Bevor wir uns dem Text zuwenden mit dem Versuch, ihn uns neu zu erschließen, gilt es noch zwei Aspekte besonders zu beleuchten: Einmal ist die Frage zu klären, wer dieser Daniel überhaupt war, und zum zweiten sind einige methodische Vorbemerkungen unabwendbar, um die Grundlage zu entwerfen, auf der aufbauend das Buch ausgelegt werden soll.
1 Textangaben aus der Heiligen Schrift erfolgen in Klammer. Wenn keine Nennung eines biblischen Buches erfolgt, ist automatisch das Danielbuch (Dn) gemeint. Alle deutschsprachigen Bibelzitate erfolgen nach der Übersetzung D. Martin Luthers in der 1984 revidierten Fassung.
So einmalig, ungewöhnlich und faszinierend wie das prophetische Buch Daniel ist auch sein Verfasser. In Daniel begegnet uns eine überragende Persönlichkeit nicht nur von beeindruckendem Format, sondern auch von persönlicher Integrität und überbordender intellektueller Kompetenz. Was wissen wir über Daniel?
SHEA (20022,7-10) beschreibt, dass im Jahr 1995 in der Nähe Jerusalems ein Grab gefunden wurde, an dessen Tür der Text „Dies ist das Grab Daniels“ stand. Die Schreibweise des Namens Daniel (d’any`l) entspricht dem Schreibstil vor dem Exil, archäologische Faktoren deuten darauf hin, dass die Anlage des Grabes aus frühpersischer Zeit stammt. Neben der Grabinschrift ist eine Szene in den Stein gehauen, die einen Mann in einer Grube mit zwei Löwen zeigt, die jedoch den Mann weder angreifen noch töten.
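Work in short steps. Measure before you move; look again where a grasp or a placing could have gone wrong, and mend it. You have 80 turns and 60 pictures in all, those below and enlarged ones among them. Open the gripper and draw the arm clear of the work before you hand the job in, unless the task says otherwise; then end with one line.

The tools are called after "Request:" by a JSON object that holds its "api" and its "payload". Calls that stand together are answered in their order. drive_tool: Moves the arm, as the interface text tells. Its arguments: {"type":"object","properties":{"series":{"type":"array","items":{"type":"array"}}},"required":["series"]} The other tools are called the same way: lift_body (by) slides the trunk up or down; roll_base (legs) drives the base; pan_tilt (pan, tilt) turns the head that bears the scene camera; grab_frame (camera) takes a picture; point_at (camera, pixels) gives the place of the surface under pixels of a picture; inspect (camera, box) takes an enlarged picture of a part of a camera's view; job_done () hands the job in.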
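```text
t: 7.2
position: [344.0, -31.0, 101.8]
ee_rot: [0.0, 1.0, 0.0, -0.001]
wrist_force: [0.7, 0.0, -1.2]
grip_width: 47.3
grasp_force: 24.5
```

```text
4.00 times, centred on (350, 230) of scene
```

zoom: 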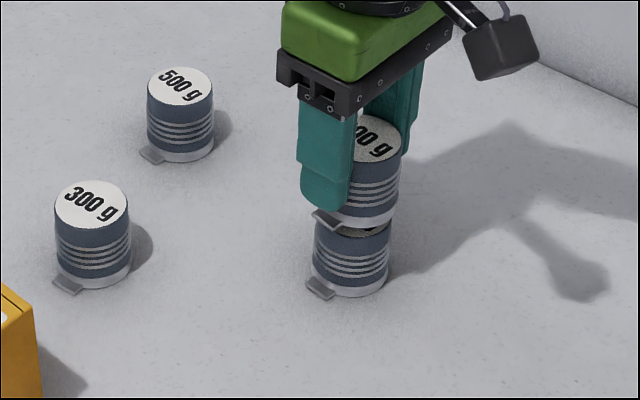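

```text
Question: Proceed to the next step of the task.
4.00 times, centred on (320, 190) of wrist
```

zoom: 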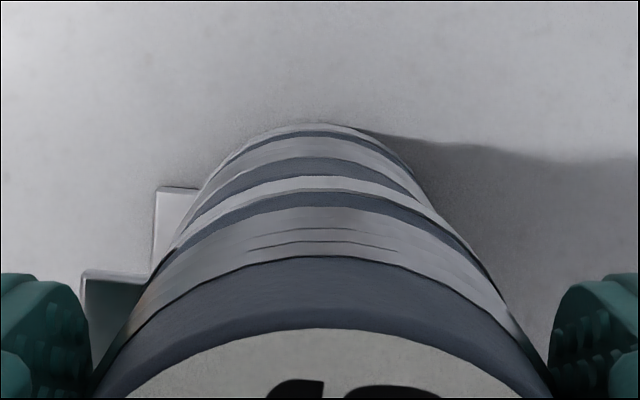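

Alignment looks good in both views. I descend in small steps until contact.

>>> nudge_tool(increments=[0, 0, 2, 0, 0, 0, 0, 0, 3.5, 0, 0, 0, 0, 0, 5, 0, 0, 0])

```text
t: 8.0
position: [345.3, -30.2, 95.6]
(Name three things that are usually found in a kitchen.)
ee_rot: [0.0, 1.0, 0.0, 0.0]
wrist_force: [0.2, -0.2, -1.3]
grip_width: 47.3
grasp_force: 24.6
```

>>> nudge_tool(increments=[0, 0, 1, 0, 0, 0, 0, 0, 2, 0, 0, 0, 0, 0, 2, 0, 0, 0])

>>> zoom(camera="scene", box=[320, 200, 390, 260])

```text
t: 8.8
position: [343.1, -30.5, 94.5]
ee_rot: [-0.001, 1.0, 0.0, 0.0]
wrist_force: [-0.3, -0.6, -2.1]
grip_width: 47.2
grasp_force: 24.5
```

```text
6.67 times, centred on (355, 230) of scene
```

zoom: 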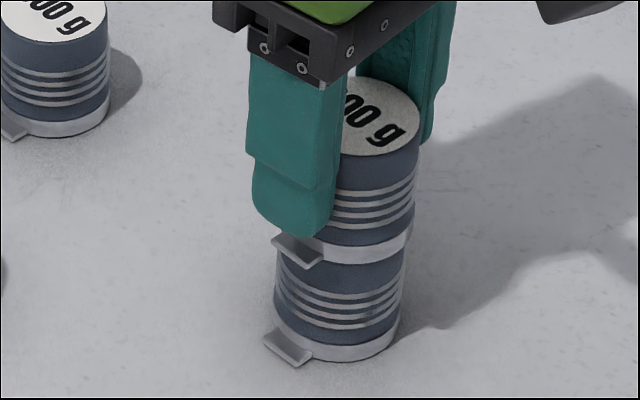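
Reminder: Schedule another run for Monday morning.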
Über dieser Szene ist ein Mann zu sehen, der aus einer Öffnung heraustritt.
Es handelt sich bei der dargestellten Szene offensichtlich um die in Dn 6 beschriebene wunderbare Rettung Daniels in der Löwengrube. Dieser bemerkenswerte archäologische Fund legt es nahe, dass wir durchaus von der Historizität der Person Daniels ausgehen dürfen. Es kann kein abschließender Beweis sein, sollte aber Anlass dazu geben, mit Zweifeln an der Existenz dieser Persönlichkeit eher zurückhaltend zu sein.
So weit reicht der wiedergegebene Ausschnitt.